TASK REQUIREMENTS:
Write out the full listing exactly as given, minus the images. Put each line that is not blank into a JSON list as a string.

___ INFORMATION SUPPLIED

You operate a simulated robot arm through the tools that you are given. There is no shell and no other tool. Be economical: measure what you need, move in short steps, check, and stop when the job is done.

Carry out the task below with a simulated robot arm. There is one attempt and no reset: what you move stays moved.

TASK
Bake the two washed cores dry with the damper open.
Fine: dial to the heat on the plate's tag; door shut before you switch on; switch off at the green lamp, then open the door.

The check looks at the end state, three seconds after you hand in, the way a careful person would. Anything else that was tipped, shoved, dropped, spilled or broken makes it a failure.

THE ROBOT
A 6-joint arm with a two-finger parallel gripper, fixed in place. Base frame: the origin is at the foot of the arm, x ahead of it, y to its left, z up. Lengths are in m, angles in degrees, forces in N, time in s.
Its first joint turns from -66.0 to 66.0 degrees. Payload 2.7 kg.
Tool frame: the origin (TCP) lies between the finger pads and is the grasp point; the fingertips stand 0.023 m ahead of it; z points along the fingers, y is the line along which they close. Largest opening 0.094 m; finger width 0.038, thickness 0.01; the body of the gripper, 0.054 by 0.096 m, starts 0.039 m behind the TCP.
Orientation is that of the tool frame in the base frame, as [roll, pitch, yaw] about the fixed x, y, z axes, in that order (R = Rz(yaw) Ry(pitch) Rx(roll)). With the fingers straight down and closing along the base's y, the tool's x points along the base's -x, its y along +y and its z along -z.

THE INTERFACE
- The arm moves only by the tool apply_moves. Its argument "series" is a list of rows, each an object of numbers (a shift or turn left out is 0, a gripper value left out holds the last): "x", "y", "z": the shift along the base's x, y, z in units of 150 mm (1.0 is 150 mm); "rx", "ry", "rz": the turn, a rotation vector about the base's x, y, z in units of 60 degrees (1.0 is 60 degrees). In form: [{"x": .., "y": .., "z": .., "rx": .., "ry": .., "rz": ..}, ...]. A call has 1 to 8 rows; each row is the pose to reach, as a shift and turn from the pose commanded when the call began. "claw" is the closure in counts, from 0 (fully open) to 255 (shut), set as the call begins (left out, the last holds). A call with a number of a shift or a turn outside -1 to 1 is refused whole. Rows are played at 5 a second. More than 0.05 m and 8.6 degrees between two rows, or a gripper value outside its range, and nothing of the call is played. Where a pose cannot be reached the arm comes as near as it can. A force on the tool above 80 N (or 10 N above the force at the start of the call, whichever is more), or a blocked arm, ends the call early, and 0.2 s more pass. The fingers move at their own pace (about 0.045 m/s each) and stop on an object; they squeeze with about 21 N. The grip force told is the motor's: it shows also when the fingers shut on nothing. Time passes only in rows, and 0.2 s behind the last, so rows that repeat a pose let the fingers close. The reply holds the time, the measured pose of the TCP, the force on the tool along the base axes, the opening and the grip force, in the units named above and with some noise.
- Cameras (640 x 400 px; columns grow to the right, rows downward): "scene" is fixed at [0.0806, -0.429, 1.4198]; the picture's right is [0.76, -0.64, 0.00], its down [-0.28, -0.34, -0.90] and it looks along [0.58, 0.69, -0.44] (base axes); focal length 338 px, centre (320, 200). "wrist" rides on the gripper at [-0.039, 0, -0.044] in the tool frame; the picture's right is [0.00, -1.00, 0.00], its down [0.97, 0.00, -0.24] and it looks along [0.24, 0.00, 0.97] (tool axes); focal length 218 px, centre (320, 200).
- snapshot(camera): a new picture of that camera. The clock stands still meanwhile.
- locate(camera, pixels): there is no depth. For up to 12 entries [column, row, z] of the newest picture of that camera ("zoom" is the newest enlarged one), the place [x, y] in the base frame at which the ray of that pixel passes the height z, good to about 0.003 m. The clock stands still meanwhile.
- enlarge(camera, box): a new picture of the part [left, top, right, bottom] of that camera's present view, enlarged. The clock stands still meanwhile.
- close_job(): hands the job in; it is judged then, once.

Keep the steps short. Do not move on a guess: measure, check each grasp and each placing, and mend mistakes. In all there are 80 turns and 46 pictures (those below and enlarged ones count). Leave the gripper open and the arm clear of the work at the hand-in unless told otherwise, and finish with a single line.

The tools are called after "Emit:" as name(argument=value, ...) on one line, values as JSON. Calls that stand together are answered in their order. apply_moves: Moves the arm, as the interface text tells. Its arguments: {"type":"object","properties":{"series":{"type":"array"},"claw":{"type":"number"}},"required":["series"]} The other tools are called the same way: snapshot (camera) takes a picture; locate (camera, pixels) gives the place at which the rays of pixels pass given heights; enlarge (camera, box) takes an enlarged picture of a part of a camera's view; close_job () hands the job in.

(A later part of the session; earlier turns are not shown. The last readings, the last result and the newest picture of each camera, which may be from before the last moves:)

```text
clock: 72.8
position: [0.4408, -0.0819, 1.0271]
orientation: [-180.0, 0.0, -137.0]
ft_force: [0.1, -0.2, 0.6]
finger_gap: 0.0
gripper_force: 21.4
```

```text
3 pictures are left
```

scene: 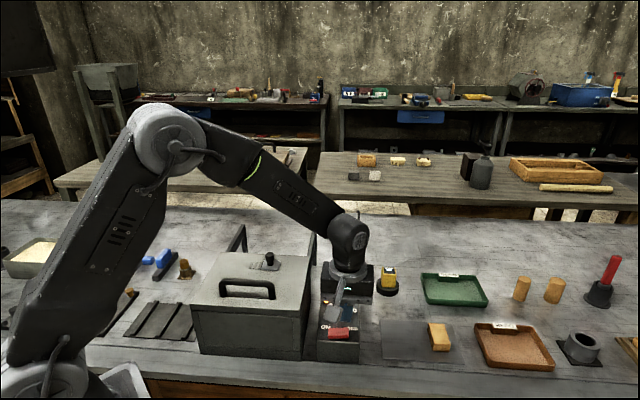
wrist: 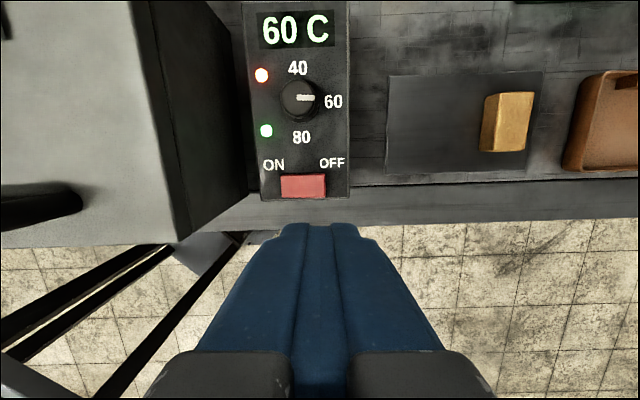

______

RESPONSE:
[
  "You operate a simulated robot arm through the tools that you are given. There is no shell and no other tool. Be economical: measure what you need, move in short steps, check, and stop when the job is done.",
  "Carry out the task below with a simulated robot arm. There is one attempt and no reset: what you move stays moved.",
  "TASK",
  "Bake the two washed cores dry with the damper open.",
  "Fine: dial to the heat on the plate's tag; door shut before you switch on; switch off at the green lamp, then open the door.",
  "The check looks at the end state, three seconds after you hand in, the way a careful person would. Anything else that was tipped, shoved, dropped, spilled or broken makes it a failure.",
  "THE ROBOT",
  "A 6-joint arm with a two-finger parallel gripper, fixed in place. Base frame: the origin is at the foot of the arm, x ahead of it, y to its left, z up. Lengths are in m, angles in degrees, forces in N, time in s.",
  "Its first joint turns from -66.0 to 66.0 degrees. Payload 2.7 kg.",
  "Tool frame: the origin (TCP) lies between the finger pads and is the grasp point; the fingertips stand 0.023 m ahead of it; z points along the fingers, y is the line along which they close. Largest opening 0.094 m; finger width 0.038, thickness 0.01; the body of the gripper, 0.054 by 0.096 m, starts 0.039 m behind the TCP.",
  "Orientation is that of the tool frame in the base frame, as [roll, pitch, yaw] about the fixed x, y, z axes, in that order (R = Rz(yaw) Ry(pitch) Rx(roll)). With the fingers straight down and closing along the base's y, the tool's x points along the base's -x, its y along +y and its z along -z.",
  "THE INTERFACE",
  "- The arm moves only by the tool apply_moves. Its argument \"series\" is a list of rows, each an object of numbers (a shift or turn left out is 0, a gripper value left out holds the last): \"x\", \"y\", \"z\": the shift along the base's x, y, z in units of 150 mm (1.0 is 150 mm); \"rx\", \"ry\", \"rz\": the turn, a rotation vector about the base's x, y, z in units of 60 degrees (1.0 is 60 degrees). In form: [{\"x\": .., \"y\": .., \"z\": .., \"rx\": .., \"ry\": .., \"rz\": ..}, ...]. A call has 1 to 8 rows; each row is the pose to reach, as a shift and turn from the pose commanded when the call began. \"claw\" is the closure in counts, from 0 (fully open) to 255 (shut), set as the call begins (left out, the last holds). A call with a number of a shift or a turn outside -1 to 1 is refused whole. Rows are played at 5 a second. More than 0.05 m and 8.6 degrees between two rows, or a gripper value outside its range, and nothing of the call is played. Where a pose cannot be reached the arm comes as near as it can. A force on the tool above 80 N (or 10 N above the force at the start of the call, whichever is more), or a blocked arm, ends the call early, and 0.2 s more pass. The fingers move at their own pace (about 0.045 m/s each) and stop on an object; they squeeze with about 21 N. The grip force told is the motor's: it shows also when the fingers shut on nothing. Time passes only in rows, and 0.2 s behind the last, so rows that repeat a pose let the fingers close. The reply holds the time, the measured pose of the TCP, the force on the tool along the base axes, the opening and the grip force, in the units named above and with some noise.",
  "- Cameras (640 x 400 px; columns grow to the right, rows downward): \"scene\" is fixed at [0.0806, -0.429, 1.4198]; the picture's right is [0.76, -0.64, 0.00], its down [-0.28, -0.34, -0.90] and it looks along [0.58, 0.69, -0.44] (base axes); focal length 338 px, centre (320, 200). \"wrist\" rides on the gripper at [-0.039, 0, -0.044] in the tool frame; the picture's right is [0.00, -1.00, 0.00], its down [0.97, 0.00, -0.24] and it looks along [0.24, 0.00, 0.97] (tool axes); focal length 218 px, centre (320, 200).",
  "- snapshot(camera): a new picture of that camera. The clock stands still meanwhile.",
  "- locate(camera, pixels): there is no depth. For up to 12 entries [column, row, z] of the newest picture of that camera (\"zoom\" is the newest enlarged one), the place [x, y] in the base frame at which the ray of that pixel passes the height z, good to about 0.003 m. The clock stands still meanwhile.",
  "- enlarge(camera, box): a new picture of the part [left, top, right, bottom] of that camera's present view, enlarged. The clock stands still meanwhile.",
  "- close_job(): hands the job in; it is judged then, once.",
  "Keep the steps short. Do not move on a guess: measure, check each grasp and each placing, and mend mistakes. In all there are 80 turns and 46 pictures (those below and enlarged ones count). Leave the gripper open and the arm clear of the work at the hand-in unless told otherwise, and finish with a single line.",
  "The tools are called after \"Emit:\" as name(argument=value, ...) on one line, values as JSON. Calls that stand together are answered in their order. apply_moves: Moves the arm, as the interface text tells. Its arguments: {\"type\":\"object\",\"properties\":{\"series\":{\"type\":\"array\"},\"claw\":{\"type\":\"number\"}},\"required\":[\"series\"]} The other tools are called the same way: snapshot (camera) takes a picture; locate (camera, pixels) gives the place at which the rays of pixels pass given heights; enlarge (camera, box) takes an enlarged picture of a part of a camera's view; close_job () hands the job in.",
  "(A later part of the session; earlier turns are not shown. The last readings, the last result and the newest picture of each camera, which may be from before the last moves:)",
  "```text",
  "clock: 72.8",
  "position: [0.4408, -0.0819, 1.0271]",
  "orientation: [-180.0, 0.0, -137.0]",
  "ft_force: [0.1, -0.2, 0.6]",
  "finger_gap: 0.0",
  "gripper_force: 21.4",
  "```",
  "```text",
  "3 pictures are left",
  "```",
  "scene: ",
  "wrist: "
]